From the paddling situations you described in your original post I’d highly recommend a solo canoe. A carbon/kevlar model would be very light, quick, stable, could haul some gear, and would give you more room to move around.
Alan
Problem is
I live in an apartment and have nowhere to store even a 10’ boat, even if I could get into my apartment. I also can’t justify the expense of renting one of the storage spaces, especially since they still wouldn’t accommodate a boat of any decent size. Some of the replies may have forgotten that I’m interested in building a take-down boat. However, my experience so far is that there are no plans available for take down canoes. There are obviously a few models of take down canoes being made but all are WAY out of my price range. Mainly I’m wanting to make a second boat because I think I can build one from raw materials cheaper than I can buy another Advanced Elements inflatable. I was wanting to get a second kayak for my wife or like I said build one and then she could use my AE Expedition inflatable. It looks like if I want to build a takedown boat it’s going to be a kayak. At this point it also seems like the best designs and materials for construction are going to make it cost as much as what I’d pay for a 10’ AE inflatable (about $399).
Sit In versus Wear
Some may say you merely sit or kneel in a canoe while you actually wear a kayak.

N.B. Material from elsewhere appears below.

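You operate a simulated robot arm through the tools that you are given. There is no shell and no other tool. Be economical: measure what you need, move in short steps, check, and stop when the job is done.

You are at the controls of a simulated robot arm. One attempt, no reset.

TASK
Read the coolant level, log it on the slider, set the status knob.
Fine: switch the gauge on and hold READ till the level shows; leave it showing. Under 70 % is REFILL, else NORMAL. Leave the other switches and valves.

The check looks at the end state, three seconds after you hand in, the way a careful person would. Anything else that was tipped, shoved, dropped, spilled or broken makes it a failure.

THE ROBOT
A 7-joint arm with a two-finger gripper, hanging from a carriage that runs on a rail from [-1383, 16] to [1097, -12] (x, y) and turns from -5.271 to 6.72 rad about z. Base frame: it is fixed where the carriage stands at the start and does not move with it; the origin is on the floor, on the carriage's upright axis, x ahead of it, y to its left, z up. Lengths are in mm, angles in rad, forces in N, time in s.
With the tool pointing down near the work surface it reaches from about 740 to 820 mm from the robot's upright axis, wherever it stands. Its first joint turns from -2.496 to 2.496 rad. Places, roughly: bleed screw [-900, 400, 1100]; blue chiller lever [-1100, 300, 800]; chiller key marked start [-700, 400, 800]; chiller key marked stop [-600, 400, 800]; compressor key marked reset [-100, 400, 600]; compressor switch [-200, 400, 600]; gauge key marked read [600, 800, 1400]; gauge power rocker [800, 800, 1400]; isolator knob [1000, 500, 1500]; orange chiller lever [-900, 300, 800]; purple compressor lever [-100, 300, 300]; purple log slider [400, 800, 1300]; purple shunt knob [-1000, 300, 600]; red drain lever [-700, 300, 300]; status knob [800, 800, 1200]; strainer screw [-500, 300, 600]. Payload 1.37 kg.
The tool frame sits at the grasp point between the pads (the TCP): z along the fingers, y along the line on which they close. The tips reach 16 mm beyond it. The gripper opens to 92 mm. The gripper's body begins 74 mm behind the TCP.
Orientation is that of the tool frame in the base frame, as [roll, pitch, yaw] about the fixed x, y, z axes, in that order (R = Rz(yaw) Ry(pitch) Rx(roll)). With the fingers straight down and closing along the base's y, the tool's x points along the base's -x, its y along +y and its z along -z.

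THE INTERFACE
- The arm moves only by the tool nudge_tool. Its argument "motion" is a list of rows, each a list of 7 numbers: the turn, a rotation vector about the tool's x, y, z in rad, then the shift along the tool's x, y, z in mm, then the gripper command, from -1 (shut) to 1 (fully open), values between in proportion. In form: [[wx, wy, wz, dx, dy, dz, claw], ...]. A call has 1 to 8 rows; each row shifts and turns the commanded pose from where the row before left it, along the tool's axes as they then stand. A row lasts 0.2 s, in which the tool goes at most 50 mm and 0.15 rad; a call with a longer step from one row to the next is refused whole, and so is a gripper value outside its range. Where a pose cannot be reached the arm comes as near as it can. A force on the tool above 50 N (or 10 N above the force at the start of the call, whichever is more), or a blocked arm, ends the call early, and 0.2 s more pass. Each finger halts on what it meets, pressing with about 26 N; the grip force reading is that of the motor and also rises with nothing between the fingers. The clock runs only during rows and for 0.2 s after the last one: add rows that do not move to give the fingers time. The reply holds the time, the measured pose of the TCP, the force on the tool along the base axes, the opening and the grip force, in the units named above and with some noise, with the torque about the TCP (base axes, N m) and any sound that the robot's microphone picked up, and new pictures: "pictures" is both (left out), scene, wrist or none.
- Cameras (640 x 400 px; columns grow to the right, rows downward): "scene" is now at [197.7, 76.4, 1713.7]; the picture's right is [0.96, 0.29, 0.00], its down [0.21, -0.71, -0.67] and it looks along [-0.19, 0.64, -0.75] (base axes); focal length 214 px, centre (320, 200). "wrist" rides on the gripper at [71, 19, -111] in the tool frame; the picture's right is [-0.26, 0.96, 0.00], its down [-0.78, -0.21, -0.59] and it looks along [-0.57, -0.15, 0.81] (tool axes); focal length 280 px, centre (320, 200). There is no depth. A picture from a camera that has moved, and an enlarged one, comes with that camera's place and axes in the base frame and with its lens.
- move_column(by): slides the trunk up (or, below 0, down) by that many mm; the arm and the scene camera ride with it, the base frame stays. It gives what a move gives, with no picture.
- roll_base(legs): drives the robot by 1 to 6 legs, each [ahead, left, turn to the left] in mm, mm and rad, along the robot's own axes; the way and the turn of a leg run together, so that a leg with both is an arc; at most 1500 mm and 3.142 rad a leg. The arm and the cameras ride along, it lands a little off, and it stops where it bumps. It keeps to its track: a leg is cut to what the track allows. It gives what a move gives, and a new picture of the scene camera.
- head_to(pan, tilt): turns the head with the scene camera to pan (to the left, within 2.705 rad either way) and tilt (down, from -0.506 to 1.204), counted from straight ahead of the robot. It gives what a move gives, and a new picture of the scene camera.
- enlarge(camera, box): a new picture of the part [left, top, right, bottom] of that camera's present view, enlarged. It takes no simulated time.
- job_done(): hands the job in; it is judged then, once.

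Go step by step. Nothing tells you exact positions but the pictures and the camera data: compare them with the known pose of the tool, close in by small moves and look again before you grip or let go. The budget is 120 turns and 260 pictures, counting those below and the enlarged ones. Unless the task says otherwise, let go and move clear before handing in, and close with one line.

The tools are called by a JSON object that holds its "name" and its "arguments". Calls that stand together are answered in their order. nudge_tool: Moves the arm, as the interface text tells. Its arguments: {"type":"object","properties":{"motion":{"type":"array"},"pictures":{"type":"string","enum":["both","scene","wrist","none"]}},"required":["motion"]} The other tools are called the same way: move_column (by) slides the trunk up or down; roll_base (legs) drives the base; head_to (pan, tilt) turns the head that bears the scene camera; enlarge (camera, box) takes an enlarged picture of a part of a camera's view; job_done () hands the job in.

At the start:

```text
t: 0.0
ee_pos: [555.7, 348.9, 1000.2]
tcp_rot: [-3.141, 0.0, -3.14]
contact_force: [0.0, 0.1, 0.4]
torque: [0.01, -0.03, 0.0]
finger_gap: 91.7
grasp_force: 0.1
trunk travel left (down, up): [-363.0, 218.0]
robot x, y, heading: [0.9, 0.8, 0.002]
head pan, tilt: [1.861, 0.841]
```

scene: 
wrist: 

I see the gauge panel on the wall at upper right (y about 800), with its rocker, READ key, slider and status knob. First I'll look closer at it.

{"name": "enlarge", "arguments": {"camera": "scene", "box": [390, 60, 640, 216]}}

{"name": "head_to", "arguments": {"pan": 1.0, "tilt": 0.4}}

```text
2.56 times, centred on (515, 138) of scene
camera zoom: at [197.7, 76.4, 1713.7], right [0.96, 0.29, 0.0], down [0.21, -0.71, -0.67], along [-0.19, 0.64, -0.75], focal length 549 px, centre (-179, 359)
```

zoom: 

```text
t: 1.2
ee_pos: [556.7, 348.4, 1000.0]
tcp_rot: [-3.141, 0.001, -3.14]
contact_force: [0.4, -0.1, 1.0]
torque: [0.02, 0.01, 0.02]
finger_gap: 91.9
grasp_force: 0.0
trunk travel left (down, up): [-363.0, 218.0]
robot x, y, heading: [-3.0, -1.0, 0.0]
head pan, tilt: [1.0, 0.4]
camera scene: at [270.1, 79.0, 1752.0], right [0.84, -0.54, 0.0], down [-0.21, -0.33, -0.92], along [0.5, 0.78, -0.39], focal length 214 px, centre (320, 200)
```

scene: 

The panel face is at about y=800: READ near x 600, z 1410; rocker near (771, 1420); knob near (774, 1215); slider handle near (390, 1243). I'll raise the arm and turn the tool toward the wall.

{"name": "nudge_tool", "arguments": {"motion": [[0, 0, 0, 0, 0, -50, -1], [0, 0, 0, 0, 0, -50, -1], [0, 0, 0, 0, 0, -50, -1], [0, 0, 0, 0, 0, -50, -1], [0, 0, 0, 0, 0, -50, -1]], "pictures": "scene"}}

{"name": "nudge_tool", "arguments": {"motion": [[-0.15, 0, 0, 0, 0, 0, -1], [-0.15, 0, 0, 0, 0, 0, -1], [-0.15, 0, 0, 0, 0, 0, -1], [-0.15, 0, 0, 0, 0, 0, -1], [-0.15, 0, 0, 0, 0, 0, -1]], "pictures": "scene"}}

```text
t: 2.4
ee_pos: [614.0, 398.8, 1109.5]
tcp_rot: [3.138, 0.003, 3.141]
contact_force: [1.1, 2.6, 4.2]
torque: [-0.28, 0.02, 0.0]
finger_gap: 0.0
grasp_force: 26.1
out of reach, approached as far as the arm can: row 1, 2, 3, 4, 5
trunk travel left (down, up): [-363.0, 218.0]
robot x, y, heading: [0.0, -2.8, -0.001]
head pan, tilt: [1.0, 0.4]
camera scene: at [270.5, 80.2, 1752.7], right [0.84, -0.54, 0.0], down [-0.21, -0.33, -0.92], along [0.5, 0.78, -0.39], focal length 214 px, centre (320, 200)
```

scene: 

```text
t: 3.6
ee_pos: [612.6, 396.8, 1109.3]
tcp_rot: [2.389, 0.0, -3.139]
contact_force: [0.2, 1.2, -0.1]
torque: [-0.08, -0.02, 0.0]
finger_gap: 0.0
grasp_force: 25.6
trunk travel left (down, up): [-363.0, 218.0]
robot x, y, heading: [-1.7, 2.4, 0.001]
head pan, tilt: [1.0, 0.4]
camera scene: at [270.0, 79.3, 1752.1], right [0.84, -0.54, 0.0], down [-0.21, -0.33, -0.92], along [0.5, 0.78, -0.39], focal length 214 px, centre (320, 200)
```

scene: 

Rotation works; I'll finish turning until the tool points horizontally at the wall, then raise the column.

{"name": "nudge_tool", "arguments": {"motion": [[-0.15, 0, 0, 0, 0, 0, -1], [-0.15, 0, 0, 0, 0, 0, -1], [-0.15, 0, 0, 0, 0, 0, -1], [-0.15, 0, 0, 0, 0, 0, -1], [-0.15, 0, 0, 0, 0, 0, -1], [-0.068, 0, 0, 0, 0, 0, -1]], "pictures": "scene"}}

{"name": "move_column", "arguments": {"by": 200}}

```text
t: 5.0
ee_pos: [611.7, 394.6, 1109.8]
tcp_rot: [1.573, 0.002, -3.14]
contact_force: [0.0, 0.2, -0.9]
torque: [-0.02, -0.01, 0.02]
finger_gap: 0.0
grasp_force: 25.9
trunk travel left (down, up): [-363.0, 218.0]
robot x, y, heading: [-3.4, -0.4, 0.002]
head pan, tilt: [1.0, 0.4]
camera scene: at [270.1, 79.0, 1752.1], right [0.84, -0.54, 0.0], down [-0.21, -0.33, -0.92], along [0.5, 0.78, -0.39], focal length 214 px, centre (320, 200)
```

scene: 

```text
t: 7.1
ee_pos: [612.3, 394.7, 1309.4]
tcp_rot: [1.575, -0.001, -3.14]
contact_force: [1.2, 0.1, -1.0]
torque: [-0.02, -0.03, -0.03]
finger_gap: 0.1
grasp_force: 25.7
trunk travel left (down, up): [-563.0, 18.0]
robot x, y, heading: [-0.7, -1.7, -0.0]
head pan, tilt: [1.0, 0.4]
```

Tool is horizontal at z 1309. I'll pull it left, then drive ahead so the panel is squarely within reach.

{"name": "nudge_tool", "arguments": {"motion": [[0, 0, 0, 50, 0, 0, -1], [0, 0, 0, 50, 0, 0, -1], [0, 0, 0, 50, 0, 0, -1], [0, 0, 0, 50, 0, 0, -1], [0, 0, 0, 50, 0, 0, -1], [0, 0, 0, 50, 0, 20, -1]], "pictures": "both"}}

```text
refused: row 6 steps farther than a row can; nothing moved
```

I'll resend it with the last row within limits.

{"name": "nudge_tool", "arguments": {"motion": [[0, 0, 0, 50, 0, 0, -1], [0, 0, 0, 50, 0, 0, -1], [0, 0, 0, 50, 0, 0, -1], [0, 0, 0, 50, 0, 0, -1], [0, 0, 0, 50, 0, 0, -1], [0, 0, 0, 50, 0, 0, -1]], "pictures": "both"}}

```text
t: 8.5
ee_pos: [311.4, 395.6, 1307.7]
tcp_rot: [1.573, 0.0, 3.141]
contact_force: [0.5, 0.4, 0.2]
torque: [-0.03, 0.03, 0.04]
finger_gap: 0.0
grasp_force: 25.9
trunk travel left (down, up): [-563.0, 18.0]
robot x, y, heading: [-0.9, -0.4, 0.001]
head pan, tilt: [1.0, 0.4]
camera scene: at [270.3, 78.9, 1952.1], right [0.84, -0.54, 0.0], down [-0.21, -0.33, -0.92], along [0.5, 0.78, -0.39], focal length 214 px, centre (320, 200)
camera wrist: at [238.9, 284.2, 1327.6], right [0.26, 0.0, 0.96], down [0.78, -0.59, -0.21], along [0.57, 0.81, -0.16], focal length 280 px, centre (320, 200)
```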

A kayak has numerous contact points with the body.
Both feet on footpegs, both thighs on the braces, both cheeks of the buttocks,
left and right hip, along with the seat contact on the lower back.
If a kayak isn't properly fitted, energy is lost by slopping about in the cockpit.
Some may argue you get similar contact in a canoe while
using a canoe saddle, but many canoeists don't have one.
Some canoes also have D-rings for thigh straps.
With the proper setup, a canoe can be rolled just like a kayak.